What the exercise asks ▸ Begin at the line containing "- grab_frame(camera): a" and stop at the line containing "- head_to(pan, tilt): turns"; copy those lines exactly, ends included, and nothing else.
— Begin —
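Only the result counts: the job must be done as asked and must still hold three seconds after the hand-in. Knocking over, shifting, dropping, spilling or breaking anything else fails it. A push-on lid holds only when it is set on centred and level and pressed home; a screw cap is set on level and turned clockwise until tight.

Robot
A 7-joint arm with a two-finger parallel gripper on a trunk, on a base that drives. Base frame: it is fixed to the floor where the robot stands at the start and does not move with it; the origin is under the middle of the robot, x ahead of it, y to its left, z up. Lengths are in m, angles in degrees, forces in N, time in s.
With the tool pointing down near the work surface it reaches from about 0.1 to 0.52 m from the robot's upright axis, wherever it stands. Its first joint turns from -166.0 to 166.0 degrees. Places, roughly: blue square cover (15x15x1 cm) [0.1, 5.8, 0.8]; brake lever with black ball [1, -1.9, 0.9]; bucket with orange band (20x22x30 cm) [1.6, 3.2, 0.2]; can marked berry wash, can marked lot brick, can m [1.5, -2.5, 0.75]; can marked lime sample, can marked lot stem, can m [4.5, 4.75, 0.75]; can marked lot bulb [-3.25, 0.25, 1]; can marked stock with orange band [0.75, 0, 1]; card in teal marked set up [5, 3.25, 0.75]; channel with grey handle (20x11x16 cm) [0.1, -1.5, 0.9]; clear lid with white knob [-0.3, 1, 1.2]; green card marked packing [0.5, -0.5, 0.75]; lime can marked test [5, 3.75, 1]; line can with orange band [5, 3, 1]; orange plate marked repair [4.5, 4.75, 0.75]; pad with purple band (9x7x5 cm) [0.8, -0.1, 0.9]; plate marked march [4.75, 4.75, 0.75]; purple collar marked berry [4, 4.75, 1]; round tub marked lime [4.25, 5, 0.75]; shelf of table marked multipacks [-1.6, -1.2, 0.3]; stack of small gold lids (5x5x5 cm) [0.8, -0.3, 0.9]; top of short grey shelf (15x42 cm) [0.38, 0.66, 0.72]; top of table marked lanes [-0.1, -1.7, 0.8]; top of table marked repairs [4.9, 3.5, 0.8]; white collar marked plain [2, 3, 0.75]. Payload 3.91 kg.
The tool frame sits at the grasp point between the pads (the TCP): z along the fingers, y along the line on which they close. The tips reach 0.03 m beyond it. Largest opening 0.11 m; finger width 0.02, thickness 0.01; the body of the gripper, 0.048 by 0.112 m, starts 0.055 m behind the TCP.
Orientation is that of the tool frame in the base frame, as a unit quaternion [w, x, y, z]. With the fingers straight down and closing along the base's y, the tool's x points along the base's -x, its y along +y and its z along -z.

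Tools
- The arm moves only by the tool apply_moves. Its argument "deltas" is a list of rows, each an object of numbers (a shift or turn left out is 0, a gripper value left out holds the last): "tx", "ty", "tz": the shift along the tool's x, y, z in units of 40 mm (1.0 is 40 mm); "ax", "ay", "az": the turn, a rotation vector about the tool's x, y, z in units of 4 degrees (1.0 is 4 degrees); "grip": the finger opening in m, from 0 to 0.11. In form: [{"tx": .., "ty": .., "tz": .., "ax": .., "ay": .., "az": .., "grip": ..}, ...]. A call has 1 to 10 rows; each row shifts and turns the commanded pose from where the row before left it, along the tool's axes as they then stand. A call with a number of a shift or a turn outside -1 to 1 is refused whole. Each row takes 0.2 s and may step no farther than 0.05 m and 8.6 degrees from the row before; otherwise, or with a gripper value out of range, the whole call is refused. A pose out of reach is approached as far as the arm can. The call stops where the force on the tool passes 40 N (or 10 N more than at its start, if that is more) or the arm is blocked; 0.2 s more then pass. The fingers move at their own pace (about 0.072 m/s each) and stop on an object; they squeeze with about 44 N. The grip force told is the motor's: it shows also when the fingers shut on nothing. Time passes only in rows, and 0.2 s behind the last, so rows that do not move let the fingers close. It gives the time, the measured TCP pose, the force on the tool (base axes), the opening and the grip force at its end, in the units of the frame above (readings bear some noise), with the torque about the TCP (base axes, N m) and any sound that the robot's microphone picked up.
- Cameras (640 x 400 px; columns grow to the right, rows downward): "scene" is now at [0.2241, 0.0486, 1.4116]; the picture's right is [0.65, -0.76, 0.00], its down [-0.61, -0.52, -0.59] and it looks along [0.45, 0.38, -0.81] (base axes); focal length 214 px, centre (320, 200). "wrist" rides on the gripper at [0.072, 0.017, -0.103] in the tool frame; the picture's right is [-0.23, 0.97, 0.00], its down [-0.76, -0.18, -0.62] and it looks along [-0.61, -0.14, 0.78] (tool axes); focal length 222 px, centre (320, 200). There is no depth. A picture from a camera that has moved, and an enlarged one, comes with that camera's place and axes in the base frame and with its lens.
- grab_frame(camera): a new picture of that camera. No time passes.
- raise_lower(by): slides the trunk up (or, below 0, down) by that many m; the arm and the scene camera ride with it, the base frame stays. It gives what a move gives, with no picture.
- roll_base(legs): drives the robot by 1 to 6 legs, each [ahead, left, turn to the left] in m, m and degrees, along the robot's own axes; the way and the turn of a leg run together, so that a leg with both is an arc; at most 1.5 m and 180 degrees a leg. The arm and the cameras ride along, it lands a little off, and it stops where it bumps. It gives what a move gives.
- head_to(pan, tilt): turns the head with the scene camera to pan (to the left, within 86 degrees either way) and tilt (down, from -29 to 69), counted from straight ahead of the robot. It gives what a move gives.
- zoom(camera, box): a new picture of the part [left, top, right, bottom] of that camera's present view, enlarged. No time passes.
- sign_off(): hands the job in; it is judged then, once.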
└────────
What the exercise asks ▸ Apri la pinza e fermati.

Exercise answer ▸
— End —
Exercise answer ▸
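- grab_frame(camera): a new picture of that camera. No time passes.
- raise_lower(by): slides the trunk up (or, below 0, down) by that many m; the arm and the scene camera ride with it, the base frame stays. It gives what a move gives, with no picture.
- roll_base(legs): drives the robot by 1 to 6 legs, each [ahead, left, turn to the left] in m, m and degrees, along the robot's own axes; the way and the turn of a leg run together, so that a leg with both is an arc; at most 1.5 m and 180 degrees a leg. The arm and the cameras ride along, it lands a little off, and it stops where it bumps. It gives what a move gives.
- head_to(pan, tilt): turns the head with the scene camera to pan (to the left, within 86 degrees either way) and tilt (down, from -29 to 69), counted from straight ahead of the robot. It gives what a move gives.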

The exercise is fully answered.